As we continue our drive, we pass village after village, some are off in the distance clinging to the side of the mountain but others are straddling our roadway with some houses sitting directly on the shoulder of the asphalt. It’s obvious the villagers are preparing for winter as they have piles of cotton plant remains ready for their stoves. Here, once the cotton is picked either mechanically or by hand, the remaining plants are pulled, loaded onto wagons and hauled home for winter burning. A few wagon loads pass us on the road, pulled by tractors with 3 or 4 people on them and wagons piled high to near overflowing. It’s a treat to drive through this area; along with the tractors and wagons, we always see a number of men riding donkeys to and from their fields.
Now we make a sharp curve and the poplar trees of bold and bright yellow-gold leap at us, apple trees of rusty red-orange and tender burgundy all up and down the foot hills dazzle us with their fall coats of brilliant colors. Then of course, there are the evergreen trees dispersed across the landscape with their bright forest green needles punctuating the fall scenes that stretch out before us. As we traverse this mild rollercoaster of asphalt, we see the valley stream fast-washing through the creek banks below us following our same path.

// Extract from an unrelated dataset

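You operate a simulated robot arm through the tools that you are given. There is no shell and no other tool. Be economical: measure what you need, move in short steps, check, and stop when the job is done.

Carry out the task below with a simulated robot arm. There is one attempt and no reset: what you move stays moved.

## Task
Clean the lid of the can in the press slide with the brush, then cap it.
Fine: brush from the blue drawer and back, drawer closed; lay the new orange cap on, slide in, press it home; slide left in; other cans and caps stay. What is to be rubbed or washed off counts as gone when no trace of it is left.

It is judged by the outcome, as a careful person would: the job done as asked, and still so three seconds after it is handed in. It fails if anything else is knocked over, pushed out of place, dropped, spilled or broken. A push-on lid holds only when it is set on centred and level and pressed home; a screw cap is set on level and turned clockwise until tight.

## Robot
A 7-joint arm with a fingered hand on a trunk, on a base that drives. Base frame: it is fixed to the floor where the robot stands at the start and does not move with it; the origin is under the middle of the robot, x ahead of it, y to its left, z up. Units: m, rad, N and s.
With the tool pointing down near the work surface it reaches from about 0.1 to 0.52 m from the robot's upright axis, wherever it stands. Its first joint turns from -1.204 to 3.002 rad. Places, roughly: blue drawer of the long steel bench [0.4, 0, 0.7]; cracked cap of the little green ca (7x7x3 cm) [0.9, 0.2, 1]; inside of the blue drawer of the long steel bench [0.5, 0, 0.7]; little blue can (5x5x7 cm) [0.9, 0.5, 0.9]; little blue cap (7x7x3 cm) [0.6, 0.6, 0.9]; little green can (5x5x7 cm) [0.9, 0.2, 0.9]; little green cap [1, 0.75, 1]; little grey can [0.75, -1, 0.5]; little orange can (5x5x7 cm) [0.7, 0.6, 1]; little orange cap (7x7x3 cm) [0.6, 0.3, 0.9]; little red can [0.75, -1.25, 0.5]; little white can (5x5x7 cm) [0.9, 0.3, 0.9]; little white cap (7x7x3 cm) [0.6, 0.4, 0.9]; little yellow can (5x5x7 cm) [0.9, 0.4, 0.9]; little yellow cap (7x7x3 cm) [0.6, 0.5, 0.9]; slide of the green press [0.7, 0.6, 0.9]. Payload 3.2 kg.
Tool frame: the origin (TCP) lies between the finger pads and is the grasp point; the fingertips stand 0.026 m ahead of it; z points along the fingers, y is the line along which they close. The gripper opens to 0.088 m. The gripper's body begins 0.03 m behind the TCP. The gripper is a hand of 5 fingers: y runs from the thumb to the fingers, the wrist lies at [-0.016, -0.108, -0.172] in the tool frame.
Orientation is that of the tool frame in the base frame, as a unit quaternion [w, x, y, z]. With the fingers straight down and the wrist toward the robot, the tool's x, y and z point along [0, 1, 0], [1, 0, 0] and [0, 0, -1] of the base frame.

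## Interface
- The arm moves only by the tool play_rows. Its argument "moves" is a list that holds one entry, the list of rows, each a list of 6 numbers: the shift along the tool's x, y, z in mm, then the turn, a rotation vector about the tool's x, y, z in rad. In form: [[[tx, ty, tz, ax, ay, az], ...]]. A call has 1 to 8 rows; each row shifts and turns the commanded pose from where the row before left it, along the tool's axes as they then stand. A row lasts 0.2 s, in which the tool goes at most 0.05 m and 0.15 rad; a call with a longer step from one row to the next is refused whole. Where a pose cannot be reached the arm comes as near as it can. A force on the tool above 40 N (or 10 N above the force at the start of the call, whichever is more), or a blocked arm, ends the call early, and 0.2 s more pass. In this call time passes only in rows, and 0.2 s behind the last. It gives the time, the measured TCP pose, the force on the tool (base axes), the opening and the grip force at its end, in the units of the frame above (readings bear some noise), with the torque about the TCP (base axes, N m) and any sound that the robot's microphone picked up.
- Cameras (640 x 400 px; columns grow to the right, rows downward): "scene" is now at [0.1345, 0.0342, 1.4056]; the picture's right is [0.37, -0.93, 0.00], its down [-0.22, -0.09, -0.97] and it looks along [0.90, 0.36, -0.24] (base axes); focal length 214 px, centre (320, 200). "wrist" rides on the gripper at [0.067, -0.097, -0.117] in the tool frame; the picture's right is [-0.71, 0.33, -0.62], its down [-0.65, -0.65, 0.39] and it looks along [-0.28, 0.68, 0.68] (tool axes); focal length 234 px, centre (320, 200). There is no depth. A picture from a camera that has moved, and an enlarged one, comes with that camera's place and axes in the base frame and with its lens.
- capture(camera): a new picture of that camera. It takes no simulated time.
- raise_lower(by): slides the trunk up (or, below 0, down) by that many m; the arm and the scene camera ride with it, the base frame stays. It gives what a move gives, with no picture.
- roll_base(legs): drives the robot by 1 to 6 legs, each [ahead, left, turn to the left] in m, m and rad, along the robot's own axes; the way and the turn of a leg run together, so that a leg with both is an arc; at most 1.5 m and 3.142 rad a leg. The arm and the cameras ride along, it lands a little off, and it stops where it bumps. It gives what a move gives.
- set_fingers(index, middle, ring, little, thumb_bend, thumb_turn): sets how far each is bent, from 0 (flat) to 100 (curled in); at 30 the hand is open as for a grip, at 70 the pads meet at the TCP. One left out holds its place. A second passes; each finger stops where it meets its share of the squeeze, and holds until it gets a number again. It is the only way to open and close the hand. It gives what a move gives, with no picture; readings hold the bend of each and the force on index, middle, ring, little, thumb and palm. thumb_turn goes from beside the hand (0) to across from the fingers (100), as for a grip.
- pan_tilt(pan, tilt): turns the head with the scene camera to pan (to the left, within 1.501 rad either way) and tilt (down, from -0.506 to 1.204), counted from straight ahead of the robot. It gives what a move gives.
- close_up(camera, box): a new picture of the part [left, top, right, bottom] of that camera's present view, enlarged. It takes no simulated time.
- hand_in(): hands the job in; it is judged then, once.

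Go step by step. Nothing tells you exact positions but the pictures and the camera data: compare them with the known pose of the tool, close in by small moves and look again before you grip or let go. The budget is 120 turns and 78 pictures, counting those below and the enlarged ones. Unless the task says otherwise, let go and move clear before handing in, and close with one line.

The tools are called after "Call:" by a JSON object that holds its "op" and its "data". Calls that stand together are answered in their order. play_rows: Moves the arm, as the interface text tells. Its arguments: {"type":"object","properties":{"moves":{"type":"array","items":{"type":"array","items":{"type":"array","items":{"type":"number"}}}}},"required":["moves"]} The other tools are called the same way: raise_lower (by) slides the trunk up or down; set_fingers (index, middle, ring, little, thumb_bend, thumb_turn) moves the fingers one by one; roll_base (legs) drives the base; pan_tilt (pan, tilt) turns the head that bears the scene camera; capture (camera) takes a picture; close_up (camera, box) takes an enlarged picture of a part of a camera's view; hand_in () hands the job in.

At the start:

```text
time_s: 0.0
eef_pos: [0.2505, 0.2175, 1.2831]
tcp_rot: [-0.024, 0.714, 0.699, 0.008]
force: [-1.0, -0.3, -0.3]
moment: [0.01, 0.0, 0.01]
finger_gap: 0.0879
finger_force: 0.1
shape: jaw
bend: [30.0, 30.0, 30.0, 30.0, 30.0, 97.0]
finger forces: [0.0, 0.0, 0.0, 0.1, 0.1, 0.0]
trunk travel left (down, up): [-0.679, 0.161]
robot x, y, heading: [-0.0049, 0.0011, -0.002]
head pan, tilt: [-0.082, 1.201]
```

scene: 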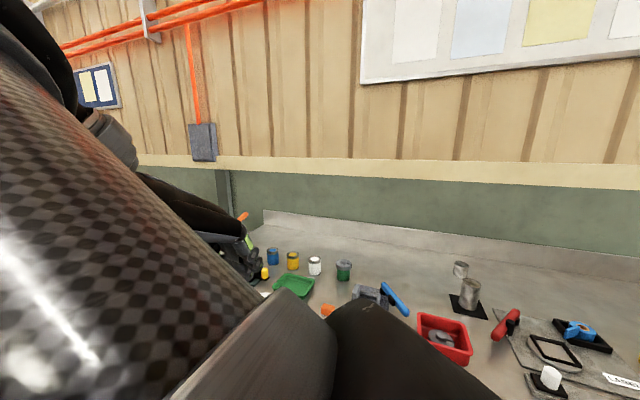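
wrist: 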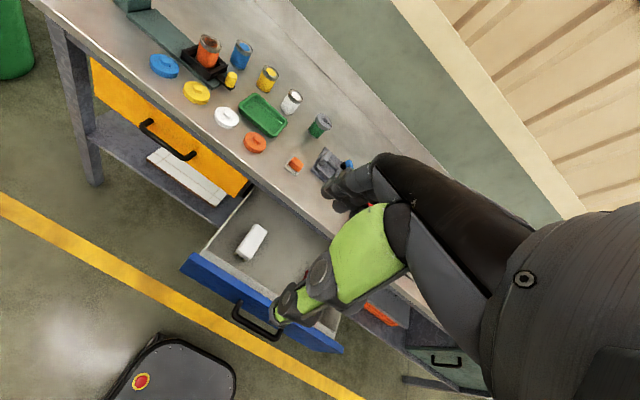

Carol comments on the water, “Bet it’s cold!” We’re certain it must be, but we don’t stop to put our hand in it although we could do that in a place or two but we simply drive slowly and deliberately onward. There are several springs running along this roadway as well and many of the locals are collecting water from them as we drive by; got to be the most pure water on the planet!
We stop several times so Carol can photograph the blazing landscape; one turn after another brings us a new and more beautiful fiery panorama. To think, in the spring this valley is awash in seven shades of green; today, it’s ablaze in the color of a flaming bonfire. As we turn the next curve, there’s a massive vine on an archway to our left, the dazzling magenta leaves leap from the arch to accost our vision! Then just as quickly, we turn again and are struck by a whole orchard of reddish-orange apple trees; next the grape vines all draped across the ground in mustard yellow; what a magnificent palette lay before us.